Exactly what should be part of a course in foundations of modern mathematics could be hotly debated. Theterms might suggest an emphasis on set theory and logic and indeed this is the focus of the planned Volume II. I believe that it is best to put off this material until students have a better grasp of the relatively more concrete structures that can be built on the results and ideas to be developed later and more fully in this second volume.
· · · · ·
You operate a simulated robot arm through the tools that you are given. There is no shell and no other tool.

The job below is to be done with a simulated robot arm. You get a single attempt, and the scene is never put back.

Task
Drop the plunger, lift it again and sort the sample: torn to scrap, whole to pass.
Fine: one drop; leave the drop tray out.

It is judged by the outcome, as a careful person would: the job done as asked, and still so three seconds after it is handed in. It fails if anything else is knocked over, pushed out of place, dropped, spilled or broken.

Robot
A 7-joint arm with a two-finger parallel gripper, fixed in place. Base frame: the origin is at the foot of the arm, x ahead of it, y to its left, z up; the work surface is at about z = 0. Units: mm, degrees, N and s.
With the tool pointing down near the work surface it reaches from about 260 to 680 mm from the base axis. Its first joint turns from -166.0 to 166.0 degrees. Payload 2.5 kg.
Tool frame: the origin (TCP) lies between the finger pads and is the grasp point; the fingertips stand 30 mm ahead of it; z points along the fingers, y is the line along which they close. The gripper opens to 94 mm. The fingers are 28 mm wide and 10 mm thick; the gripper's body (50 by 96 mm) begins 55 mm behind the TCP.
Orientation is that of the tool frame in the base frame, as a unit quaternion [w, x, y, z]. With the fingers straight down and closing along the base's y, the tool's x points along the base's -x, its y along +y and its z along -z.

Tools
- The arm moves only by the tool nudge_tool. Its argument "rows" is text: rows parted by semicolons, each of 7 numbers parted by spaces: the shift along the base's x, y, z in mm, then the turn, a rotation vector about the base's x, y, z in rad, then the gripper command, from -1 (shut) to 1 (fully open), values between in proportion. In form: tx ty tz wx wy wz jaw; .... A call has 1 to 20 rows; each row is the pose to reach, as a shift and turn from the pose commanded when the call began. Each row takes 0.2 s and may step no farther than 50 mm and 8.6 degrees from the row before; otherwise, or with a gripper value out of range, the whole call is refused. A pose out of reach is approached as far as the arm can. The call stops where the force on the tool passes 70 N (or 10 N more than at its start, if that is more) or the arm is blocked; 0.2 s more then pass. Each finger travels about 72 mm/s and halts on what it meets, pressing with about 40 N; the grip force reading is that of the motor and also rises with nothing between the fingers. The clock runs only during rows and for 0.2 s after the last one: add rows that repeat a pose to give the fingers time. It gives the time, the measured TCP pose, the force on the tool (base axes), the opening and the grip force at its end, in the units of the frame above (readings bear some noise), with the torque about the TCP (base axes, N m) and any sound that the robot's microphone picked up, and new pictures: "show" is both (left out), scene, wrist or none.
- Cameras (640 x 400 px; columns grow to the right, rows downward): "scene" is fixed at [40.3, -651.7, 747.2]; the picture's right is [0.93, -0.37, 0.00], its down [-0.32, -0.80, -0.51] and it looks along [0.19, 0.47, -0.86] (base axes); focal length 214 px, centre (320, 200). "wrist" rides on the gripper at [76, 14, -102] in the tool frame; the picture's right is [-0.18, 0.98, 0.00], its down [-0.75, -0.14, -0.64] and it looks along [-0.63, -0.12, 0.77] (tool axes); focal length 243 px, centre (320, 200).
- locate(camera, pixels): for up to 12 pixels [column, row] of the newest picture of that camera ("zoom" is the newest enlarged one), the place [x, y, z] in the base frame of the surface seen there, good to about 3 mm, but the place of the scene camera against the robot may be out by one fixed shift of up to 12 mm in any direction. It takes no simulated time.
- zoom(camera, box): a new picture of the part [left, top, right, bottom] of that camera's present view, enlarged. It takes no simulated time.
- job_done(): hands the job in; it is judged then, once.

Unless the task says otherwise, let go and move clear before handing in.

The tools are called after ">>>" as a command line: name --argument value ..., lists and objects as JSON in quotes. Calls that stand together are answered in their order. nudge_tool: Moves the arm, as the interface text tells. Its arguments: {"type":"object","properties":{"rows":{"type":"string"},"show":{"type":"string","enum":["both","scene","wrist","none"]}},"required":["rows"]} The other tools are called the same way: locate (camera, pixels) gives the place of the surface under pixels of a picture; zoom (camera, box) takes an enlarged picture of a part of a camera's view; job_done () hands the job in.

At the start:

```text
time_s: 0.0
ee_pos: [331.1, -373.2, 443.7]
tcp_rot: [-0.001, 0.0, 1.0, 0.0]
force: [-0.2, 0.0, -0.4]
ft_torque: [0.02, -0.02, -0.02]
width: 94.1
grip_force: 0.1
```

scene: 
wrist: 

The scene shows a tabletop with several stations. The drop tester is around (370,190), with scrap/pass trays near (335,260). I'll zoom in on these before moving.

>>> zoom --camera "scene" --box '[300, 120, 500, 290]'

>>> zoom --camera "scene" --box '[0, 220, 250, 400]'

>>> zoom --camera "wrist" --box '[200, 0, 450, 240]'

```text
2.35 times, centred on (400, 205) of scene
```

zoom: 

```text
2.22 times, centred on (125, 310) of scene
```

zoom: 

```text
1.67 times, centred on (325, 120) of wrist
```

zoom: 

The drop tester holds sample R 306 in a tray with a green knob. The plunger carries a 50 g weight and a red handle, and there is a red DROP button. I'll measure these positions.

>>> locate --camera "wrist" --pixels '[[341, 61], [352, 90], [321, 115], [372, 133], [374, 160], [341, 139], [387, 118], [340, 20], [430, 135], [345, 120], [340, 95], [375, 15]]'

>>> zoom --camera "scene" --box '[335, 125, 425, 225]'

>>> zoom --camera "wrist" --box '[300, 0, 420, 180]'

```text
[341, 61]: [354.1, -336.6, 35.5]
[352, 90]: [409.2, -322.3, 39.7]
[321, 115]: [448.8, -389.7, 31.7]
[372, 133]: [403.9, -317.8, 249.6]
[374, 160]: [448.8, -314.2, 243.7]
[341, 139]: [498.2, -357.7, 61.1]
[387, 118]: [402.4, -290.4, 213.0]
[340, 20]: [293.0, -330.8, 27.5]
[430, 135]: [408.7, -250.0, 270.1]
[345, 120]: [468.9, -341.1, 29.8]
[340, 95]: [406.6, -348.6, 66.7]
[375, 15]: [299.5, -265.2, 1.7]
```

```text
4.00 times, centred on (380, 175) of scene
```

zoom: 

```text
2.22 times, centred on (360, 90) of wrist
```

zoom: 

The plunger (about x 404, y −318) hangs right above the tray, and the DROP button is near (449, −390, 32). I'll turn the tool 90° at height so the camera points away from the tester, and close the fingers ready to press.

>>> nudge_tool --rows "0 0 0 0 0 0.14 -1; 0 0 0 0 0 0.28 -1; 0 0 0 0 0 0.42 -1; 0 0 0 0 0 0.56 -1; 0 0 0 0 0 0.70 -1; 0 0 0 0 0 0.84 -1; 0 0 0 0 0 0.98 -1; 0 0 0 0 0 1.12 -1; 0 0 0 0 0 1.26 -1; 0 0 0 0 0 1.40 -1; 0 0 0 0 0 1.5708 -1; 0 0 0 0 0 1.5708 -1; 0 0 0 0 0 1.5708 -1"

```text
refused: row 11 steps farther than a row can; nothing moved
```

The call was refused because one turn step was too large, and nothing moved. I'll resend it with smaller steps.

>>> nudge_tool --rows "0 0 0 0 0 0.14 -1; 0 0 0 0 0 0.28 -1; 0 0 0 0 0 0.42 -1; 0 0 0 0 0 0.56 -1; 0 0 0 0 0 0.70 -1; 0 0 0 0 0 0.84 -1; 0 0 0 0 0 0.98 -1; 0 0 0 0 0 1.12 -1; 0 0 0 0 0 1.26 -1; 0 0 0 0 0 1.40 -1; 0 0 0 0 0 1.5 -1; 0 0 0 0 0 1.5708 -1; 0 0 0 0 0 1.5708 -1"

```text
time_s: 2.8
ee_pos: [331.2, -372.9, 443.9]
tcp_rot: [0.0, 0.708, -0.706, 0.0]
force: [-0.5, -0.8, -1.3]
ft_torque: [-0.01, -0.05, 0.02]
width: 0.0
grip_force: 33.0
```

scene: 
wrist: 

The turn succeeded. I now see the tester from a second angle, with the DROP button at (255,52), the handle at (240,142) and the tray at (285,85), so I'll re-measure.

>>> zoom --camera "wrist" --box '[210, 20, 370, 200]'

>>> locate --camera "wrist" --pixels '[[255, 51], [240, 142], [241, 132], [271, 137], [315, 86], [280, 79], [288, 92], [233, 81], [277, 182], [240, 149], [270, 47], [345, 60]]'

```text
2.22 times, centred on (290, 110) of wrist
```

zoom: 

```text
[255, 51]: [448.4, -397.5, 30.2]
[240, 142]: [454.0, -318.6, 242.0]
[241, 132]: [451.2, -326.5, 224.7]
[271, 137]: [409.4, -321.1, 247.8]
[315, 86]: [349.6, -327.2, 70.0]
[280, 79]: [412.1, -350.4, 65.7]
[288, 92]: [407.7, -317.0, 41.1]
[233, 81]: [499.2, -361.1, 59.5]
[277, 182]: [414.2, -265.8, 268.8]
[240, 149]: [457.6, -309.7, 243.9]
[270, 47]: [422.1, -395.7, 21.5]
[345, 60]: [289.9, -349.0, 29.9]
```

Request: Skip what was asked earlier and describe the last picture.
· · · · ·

A word about style may be in order. When a concept is officially defined (either in a displayed definition or theorem, or in the course of the narrative) it is given in boldface. A few of the more important definitions appear more than once, often in somewhat different contexts. Theorems or Lemmas with traditional names have those names shown in boldface. Earlier references to a concept not yet defined are shown in italics. Italics are also used for emphasis. Symbols for the various number systems are shown in boldface as for example in R, which represents the set of real numbers. Vectors in Euclidean space are also shown in boldface and boldface is used, in Section 2.11 only, to indicate non-standard real numbers. Except for headings, these are the only uses of boldface. A reference to an exercise depends on the section number. For example, Problem 2 of Exercises 1.4.3 refers to Problem 2 in Section 1.4.3. For those unfamiliar with the Greek alphabet, it is presented, with a few comments, in Appendix III (Section 2.14).